**DATASET CONTENT:**
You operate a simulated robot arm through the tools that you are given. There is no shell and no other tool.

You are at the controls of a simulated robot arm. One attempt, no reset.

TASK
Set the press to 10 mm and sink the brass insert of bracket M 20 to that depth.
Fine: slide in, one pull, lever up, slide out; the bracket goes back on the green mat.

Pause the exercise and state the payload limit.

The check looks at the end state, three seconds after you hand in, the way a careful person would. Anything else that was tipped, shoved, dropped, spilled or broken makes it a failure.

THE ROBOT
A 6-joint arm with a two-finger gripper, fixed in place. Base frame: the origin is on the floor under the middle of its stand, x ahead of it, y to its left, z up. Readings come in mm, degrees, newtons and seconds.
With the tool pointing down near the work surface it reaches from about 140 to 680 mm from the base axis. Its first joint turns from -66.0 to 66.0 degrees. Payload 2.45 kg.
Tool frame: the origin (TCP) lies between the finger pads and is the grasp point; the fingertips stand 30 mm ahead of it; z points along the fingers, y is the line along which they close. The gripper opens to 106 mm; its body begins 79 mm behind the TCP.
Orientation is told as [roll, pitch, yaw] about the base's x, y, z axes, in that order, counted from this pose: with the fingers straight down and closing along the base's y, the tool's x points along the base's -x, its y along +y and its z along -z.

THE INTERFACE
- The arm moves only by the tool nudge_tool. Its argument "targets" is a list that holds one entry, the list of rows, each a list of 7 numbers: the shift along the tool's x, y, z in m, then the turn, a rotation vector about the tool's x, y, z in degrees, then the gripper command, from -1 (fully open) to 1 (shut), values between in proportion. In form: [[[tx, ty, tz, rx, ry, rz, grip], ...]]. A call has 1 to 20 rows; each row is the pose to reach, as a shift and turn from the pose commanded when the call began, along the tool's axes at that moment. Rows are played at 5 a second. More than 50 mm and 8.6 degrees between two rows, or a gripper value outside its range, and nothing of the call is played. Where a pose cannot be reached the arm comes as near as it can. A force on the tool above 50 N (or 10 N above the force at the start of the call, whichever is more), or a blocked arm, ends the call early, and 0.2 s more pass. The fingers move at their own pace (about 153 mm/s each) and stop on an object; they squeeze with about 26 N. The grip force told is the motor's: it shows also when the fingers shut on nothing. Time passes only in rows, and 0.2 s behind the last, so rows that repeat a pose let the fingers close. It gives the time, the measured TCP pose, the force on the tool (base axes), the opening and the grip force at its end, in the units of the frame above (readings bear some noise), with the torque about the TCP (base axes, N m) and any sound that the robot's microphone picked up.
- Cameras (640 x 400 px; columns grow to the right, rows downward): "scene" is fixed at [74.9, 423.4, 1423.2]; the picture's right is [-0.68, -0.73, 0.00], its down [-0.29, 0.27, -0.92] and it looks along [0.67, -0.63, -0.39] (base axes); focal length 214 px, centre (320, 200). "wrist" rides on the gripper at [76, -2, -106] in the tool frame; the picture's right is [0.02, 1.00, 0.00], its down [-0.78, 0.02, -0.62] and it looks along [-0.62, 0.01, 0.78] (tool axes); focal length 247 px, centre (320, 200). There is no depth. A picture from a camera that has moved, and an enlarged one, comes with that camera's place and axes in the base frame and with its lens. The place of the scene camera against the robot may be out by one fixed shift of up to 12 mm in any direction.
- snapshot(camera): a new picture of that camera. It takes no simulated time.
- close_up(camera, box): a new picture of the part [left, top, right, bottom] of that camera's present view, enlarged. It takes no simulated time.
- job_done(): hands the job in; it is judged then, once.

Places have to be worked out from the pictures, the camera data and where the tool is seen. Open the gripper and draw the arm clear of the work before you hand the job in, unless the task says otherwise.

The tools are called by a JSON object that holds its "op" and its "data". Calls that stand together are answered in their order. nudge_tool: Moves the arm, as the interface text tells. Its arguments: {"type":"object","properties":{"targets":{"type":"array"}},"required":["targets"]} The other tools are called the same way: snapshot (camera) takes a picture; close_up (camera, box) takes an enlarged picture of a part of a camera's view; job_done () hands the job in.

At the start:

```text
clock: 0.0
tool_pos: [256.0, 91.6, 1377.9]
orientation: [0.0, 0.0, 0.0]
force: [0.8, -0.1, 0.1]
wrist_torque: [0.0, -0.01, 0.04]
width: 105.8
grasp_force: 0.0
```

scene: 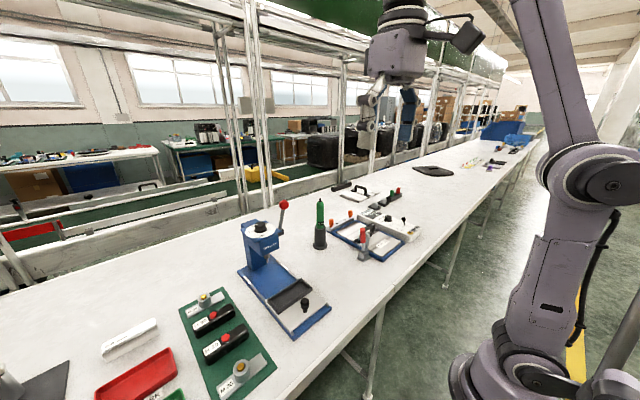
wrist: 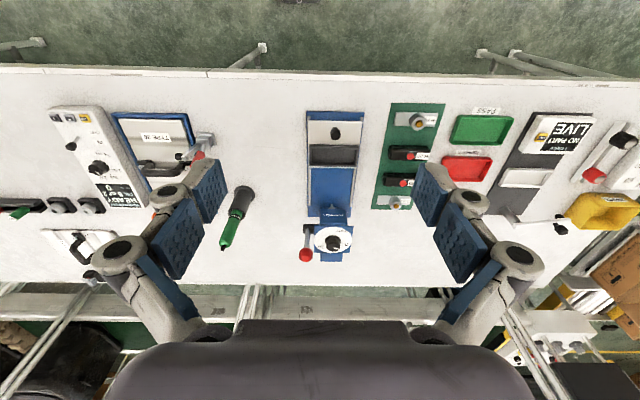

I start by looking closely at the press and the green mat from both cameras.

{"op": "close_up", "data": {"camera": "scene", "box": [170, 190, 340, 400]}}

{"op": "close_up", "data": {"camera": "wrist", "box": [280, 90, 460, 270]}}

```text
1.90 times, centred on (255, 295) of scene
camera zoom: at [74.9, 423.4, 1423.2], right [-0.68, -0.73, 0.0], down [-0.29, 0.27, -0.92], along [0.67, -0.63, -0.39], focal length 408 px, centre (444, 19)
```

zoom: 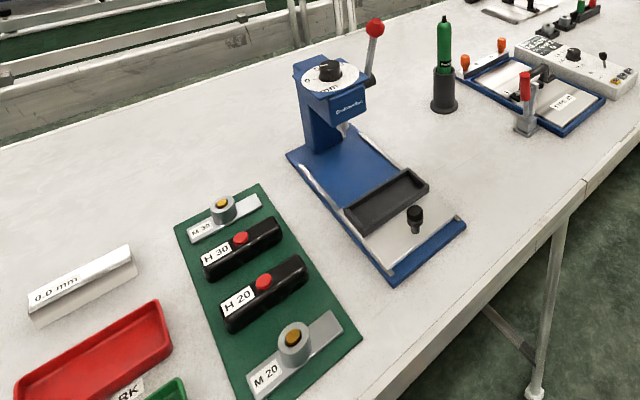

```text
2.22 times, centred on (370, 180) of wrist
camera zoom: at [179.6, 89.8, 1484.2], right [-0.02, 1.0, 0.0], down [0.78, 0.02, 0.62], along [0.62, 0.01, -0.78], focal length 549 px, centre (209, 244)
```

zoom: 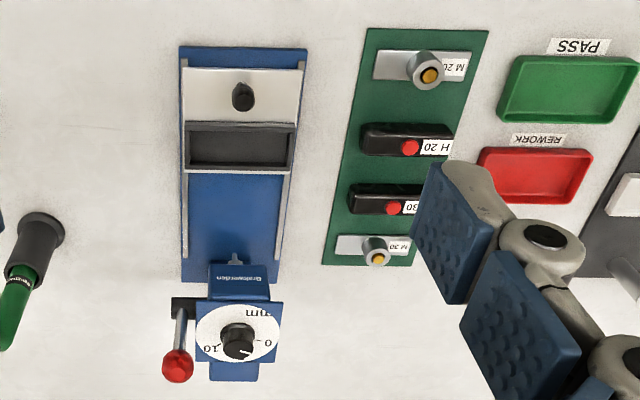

**OBJECTIVE:** Transcribe the listing in full and omit the pictures.

**PROBLEM SOLUTION:**
You operate a simulated robot arm through the tools that you are given. There is no shell and no other tool.

You are at the controls of a simulated robot arm. One attempt, no reset.

TASK
Set the press to 10 mm and sink the brass insert of bracket M 20 to that depth.
Fine: slide in, one pull, lever up, slide out; the bracket goes back on the green mat.

Pause the exercise and state the payload limit.

The check looks at the end state, three seconds after you hand in, the way a careful person would. Anything else that was tipped, shoved, dropped, spilled or broken makes it a failure.

THE ROBOT
A 6-joint arm with a two-finger gripper, fixed in place. Base frame: the origin is on the floor under the middle of its stand, x ahead of it, y to its left, z up. Readings come in mm, degrees, newtons and seconds.
With the tool pointing down near the work surface it reaches from about 140 to 680 mm from the base axis. Its first joint turns from -66.0 to 66.0 degrees. Payload 2.45 kg.
Tool frame: the origin (TCP) lies between the finger pads and is the grasp point; the fingertips stand 30 mm ahead of it; z points along the fingers, y is the line along which they close. The gripper opens to 106 mm; its body begins 79 mm behind the TCP.
Orientation is told as [roll, pitch, yaw] about the base's x, y, z axes, in that order, counted from this pose: with the fingers straight down and closing along the base's y, the tool's x points along the base's -x, its y along +y and its z along -z.

THE INTERFACE
- The arm moves only by the tool nudge_tool. Its argument "targets" is a list that holds one entry, the list of rows, each a list of 7 numbers: the shift along the tool's x, y, z in m, then the turn, a rotation vector about the tool's x, y, z in degrees, then the gripper command, from -1 (fully open) to 1 (shut), values between in proportion. In form: [[[tx, ty, tz, rx, ry, rz, grip], ...]]. A call has 1 to 20 rows; each row is the pose to reach, as a shift and turn from the pose commanded when the call began, along the tool's axes at that moment. Rows are played at 5 a second. More than 50 mm and 8.6 degrees between two rows, or a gripper value outside its range, and nothing of the call is played. Where a pose cannot be reached the arm comes as near as it can. A force on the tool above 50 N (or 10 N above the force at the start of the call, whichever is more), or a blocked arm, ends the call early, and 0.2 s more pass. The fingers move at their own pace (about 153 mm/s each) and stop on an object; they squeeze with about 26 N. The grip force told is the motor's: it shows also when the fingers shut on nothing. Time passes only in rows, and 0.2 s behind the last, so rows that repeat a pose let the fingers close. It gives the time, the measured TCP pose, the force on the tool (base axes), the opening and the grip force at its end, in the units of the frame above (readings bear some noise), with the torque about the TCP (base axes, N m) and any sound that the robot's microphone picked up.
- Cameras (640 x 400 px; columns grow to the right, rows downward): "scene" is fixed at [74.9, 423.4, 1423.2]; the picture's right is [-0.68, -0.73, 0.00], its down [-0.29, 0.27, -0.92] and it looks along [0.67, -0.63, -0.39] (base axes); focal length 214 px, centre (320, 200). "wrist" rides on the gripper at [76, -2, -106] in the tool frame; the picture's right is [0.02, 1.00, 0.00], its down [-0.78, 0.02, -0.62] and it looks along [-0.62, 0.01, 0.78] (tool axes); focal length 247 px, centre (320, 200). There is no depth. A picture from a camera that has moved, and an enlarged one, comes with that camera's place and axes in the base frame and with its lens. The place of the scene camera against the robot may be out by one fixed shift of up to 12 mm in any direction.
- snapshot(camera): a new picture of that camera. It takes no simulated time.
- close_up(camera, box): a new picture of the part [left, top, right, bottom] of that camera's present view, enlarged. It takes no simulated time.
- job_done(): hands the job in; it is judged then, once.

Places have to be worked out from the pictures, the camera data and where the tool is seen. Open the gripper and draw the arm clear of the work before you hand the job in, unless the task says otherwise.

The tools are called by a JSON object that holds its "op" and its "data". Calls that stand together are answered in their order. nudge_tool: Moves the arm, as the interface text tells. Its arguments: {"type":"object","properties":{"targets":{"type":"array"}},"required":["targets"]} The other tools are called the same way: snapshot (camera) takes a picture; close_up (camera, box) takes an enlarged picture of a part of a camera's view; job_done () hands the job in.

At the start:

```text
clock: 0.0
tool_pos: [256.0, 91.6, 1377.9]
orientation: [0.0, 0.0, 0.0]
force: [0.8, -0.1, 0.1]
wrist_torque: [0.0, -0.01, 0.04]
width: 105.8
grasp_force: 0.0
```

scene: 
wrist: 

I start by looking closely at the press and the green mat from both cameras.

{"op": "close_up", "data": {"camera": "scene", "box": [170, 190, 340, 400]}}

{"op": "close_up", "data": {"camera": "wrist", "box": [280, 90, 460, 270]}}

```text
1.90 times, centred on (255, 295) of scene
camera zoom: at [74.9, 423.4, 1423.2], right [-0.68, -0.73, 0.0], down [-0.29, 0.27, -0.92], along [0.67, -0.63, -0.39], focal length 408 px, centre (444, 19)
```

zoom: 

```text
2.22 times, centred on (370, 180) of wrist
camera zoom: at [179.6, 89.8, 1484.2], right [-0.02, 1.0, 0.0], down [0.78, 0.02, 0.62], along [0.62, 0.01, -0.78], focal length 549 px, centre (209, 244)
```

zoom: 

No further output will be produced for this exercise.